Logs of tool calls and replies

>>>

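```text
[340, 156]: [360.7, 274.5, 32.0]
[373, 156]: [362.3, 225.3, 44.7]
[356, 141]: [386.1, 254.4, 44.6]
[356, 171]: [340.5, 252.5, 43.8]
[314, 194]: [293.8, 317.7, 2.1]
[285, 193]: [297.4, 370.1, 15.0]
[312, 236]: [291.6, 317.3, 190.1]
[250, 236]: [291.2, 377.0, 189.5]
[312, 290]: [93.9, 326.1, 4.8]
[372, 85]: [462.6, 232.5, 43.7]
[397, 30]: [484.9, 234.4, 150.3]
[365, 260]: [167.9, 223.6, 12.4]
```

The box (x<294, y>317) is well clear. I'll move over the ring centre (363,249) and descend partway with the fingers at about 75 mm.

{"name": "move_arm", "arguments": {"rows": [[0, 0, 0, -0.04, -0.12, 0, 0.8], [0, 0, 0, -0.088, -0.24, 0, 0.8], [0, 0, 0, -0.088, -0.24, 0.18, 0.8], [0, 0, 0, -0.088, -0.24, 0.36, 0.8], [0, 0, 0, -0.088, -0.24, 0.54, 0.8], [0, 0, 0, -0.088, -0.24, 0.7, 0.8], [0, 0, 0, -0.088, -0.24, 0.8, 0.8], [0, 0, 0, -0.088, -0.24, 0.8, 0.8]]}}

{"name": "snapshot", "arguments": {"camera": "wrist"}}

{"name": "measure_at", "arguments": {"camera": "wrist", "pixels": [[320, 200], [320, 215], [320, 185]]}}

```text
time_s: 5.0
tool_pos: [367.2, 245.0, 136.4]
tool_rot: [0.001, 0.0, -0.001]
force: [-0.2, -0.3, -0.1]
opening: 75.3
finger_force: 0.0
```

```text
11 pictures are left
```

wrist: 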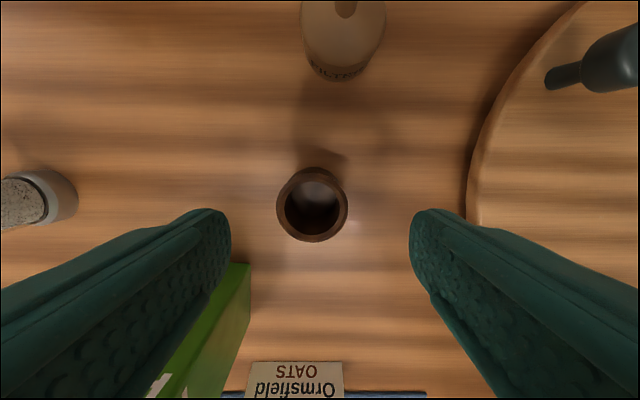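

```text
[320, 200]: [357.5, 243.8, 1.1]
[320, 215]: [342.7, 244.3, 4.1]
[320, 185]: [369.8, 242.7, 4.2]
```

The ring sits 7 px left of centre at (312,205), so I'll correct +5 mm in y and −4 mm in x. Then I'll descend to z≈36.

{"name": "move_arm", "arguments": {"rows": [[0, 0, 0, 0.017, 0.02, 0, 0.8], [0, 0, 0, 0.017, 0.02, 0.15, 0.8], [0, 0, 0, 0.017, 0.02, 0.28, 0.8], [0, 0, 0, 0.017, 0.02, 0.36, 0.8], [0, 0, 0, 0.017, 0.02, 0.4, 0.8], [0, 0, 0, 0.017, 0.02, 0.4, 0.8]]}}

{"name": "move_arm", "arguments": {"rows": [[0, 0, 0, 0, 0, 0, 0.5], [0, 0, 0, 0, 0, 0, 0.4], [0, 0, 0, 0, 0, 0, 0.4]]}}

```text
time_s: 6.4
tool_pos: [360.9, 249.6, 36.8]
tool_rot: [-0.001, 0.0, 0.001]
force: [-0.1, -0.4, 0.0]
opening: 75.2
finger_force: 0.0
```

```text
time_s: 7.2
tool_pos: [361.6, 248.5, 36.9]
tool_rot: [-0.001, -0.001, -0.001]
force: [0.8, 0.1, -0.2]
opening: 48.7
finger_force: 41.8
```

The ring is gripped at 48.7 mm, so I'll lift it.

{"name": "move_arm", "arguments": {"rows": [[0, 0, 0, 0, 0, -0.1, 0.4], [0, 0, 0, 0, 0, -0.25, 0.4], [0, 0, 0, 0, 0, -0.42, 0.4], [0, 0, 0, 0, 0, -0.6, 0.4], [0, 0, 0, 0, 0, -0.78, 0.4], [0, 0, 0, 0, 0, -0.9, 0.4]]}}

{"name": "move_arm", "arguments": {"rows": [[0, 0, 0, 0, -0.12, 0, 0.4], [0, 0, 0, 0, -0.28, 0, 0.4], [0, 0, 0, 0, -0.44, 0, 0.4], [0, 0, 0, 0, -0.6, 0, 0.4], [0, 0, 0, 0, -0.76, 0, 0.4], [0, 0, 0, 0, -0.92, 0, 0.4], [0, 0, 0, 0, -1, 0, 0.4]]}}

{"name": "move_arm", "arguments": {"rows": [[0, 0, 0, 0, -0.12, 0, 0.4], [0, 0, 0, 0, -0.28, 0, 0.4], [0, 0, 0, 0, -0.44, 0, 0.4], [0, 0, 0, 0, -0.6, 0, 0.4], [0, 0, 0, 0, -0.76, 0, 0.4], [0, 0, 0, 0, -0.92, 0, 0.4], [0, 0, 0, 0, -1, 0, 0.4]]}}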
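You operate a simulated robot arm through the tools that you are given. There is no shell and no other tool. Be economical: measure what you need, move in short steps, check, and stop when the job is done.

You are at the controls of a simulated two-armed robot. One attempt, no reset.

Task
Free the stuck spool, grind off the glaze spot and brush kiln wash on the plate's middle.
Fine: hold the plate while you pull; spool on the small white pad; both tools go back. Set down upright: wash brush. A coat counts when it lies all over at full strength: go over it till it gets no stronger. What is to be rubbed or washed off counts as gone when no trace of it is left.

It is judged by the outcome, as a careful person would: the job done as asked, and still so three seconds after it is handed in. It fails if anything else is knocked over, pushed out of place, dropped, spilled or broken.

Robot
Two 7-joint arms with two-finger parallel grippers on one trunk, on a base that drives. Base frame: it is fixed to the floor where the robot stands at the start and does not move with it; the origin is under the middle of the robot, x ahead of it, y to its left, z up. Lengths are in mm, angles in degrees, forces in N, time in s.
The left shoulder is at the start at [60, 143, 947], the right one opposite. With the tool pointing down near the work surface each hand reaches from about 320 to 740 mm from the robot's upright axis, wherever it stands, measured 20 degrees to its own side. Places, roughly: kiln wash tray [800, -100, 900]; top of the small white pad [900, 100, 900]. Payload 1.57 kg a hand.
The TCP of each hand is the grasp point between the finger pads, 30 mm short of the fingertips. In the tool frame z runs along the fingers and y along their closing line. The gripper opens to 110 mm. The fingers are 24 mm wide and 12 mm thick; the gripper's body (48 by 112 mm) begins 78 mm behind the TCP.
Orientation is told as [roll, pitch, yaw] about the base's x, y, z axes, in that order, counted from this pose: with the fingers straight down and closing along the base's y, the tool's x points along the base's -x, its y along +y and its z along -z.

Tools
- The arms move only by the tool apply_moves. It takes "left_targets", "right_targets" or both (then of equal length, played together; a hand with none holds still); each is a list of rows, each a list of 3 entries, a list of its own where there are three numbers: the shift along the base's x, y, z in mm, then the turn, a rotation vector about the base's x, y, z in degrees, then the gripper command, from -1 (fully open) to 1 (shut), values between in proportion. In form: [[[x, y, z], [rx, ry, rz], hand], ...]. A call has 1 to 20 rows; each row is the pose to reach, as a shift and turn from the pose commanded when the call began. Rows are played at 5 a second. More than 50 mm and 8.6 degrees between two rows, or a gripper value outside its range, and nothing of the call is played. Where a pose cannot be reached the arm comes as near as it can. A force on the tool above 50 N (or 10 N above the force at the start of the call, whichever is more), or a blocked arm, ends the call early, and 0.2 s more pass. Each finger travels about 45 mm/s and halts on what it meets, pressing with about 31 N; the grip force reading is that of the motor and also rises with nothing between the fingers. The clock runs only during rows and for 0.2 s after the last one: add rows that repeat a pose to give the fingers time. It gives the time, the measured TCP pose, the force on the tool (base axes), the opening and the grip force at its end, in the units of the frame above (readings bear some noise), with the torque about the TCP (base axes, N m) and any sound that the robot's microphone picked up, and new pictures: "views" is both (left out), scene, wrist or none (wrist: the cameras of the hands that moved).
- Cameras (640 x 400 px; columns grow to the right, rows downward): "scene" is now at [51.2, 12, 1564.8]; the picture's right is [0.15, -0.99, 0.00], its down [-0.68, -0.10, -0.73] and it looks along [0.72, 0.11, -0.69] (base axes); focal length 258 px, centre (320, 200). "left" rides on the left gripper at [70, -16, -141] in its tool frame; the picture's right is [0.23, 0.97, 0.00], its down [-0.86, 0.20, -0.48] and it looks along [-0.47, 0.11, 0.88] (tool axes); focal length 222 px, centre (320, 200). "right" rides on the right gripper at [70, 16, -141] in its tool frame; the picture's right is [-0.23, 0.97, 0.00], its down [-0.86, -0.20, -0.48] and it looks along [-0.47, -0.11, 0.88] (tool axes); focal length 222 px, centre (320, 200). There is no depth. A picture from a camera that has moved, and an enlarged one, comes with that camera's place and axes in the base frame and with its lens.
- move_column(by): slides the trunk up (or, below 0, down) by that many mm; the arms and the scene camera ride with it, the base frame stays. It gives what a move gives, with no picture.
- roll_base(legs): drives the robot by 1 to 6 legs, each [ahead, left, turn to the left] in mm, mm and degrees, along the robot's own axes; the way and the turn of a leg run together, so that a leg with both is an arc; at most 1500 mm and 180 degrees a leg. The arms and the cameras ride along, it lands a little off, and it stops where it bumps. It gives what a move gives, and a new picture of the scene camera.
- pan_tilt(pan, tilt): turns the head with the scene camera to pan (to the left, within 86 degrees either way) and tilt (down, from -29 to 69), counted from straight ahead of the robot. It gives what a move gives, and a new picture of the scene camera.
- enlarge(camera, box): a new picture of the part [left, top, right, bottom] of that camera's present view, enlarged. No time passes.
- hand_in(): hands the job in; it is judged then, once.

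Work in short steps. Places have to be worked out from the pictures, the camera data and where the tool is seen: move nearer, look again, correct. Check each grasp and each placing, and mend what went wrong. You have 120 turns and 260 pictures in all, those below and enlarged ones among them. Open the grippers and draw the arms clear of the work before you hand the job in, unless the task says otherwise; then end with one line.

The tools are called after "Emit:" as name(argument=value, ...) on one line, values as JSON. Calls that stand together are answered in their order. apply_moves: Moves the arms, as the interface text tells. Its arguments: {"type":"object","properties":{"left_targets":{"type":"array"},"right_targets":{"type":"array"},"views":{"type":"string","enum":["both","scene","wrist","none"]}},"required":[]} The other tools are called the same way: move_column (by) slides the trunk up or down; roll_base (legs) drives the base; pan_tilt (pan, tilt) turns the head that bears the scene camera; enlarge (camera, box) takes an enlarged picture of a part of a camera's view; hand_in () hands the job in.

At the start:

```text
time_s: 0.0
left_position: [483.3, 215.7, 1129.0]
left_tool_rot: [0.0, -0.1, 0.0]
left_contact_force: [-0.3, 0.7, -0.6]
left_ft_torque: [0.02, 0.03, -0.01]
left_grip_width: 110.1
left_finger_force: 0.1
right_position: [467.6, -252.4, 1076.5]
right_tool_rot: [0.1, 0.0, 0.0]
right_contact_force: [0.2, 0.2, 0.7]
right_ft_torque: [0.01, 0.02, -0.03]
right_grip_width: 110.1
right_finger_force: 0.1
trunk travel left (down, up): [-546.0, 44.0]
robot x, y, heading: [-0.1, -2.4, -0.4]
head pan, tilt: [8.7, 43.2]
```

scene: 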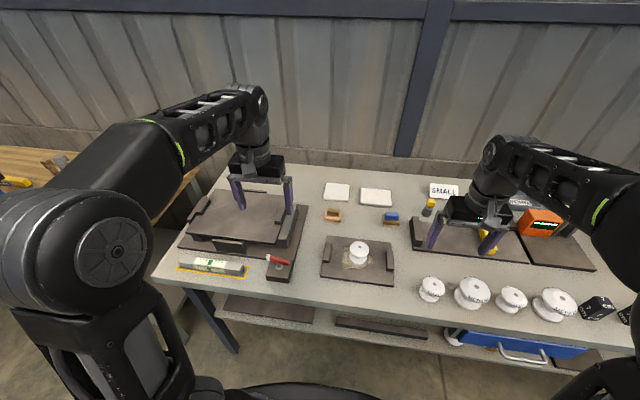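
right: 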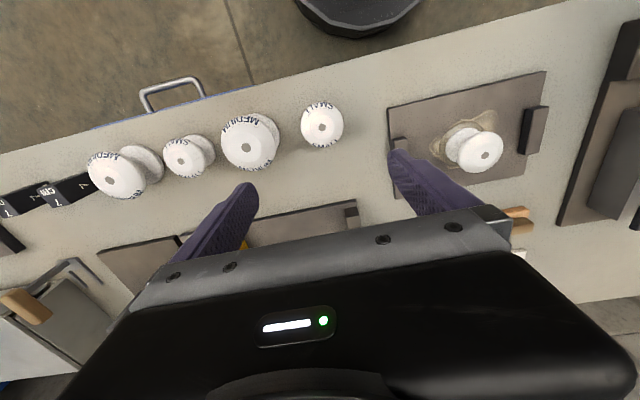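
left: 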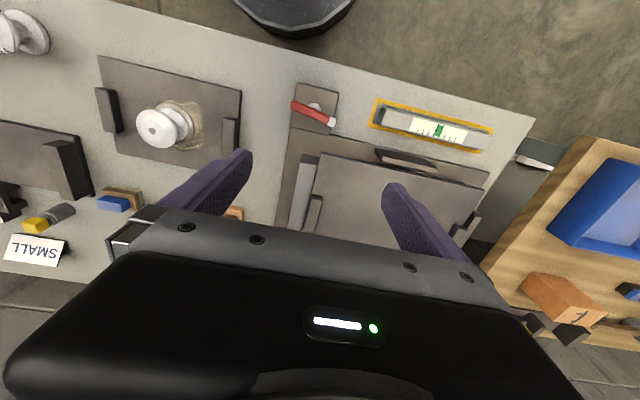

<<<

- **Your instructions**
How many of the lines above hold "spool"? Answer with only the number.

- **Response to the exercise**
2